ARTICLE:

►

Review: True Adolescents

True Adolescents seems as lazy and mush-brained as its central character.

True Adolescents
Photo: Flatiron Film Company

Yet another movie about a blinkered man-child reaching the limits of his extended childhood, True Adolescents seems as lazy and mush-brained as its central character. Glomming conceits and situations from a vast range of similarly themed films, it ambles along in a lethargic, good-natured manner, fitfully amusing but never approaching substantial.

Thirty-four-year-old Sam (Mark Duplass) is a lead singer in an unpopular rock band, with a girlfriend who’s finally had enough of his childish, self-serious antics. Kicked out of her apartment, he roams Seattle looking for other options, eventually ending up with his aunt Sharon (Melissa Leo), whose ostensibly fatherless son is ripe for a little paternal mentoring. Guilted into replacing the boy’s deadbeat father on a weekend camping trip, the petulant Mark finds himself in charge of the teenaged Oliver (Bret Loehr) and his best friend Jake (Carr Thompson). He heads into the wild with little idea about parenting or camping, and comes back moderately transformed, having learned the requisite lessons to nudge him into manhood.

◄

STATED TASK:
Produce the text that comes next in the article.

DATA EXTRACT:
►

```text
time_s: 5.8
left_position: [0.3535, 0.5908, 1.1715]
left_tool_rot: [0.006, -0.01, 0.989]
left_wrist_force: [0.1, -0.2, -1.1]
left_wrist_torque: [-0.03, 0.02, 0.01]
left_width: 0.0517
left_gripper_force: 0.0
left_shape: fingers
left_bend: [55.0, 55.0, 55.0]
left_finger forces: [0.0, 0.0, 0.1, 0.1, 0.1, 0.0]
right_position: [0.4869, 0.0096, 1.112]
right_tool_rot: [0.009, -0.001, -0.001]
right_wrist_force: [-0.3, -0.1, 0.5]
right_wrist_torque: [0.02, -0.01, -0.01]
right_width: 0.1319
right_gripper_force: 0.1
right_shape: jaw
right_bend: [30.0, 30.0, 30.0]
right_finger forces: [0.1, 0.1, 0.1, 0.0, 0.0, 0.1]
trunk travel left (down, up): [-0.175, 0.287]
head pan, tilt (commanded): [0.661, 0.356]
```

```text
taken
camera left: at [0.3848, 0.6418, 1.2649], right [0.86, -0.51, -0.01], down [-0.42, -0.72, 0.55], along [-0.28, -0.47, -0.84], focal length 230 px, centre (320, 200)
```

◄

RESULT OF THE TASK:
This kind of male-bonding trip is a tried-and-true sitcom convention, and it certainly feels moldy here, with Sam’s Gen-X sarcasm and love for classic rock clashing against his companions’ disinterested apathy. This might be forgivable were this an actual comedy, but True Adolescents plays out as a slim drama propped up by a thin frame of jokes, too many of which involve Sam repeating something one of the boys just said in a funny voice, or calling them gay. The latter issue is broached via an awkward experimental kiss, which the film doesn’t have the mettle to really deal with, instead using it as an impetus to get two characters pointlessly lost in the woods.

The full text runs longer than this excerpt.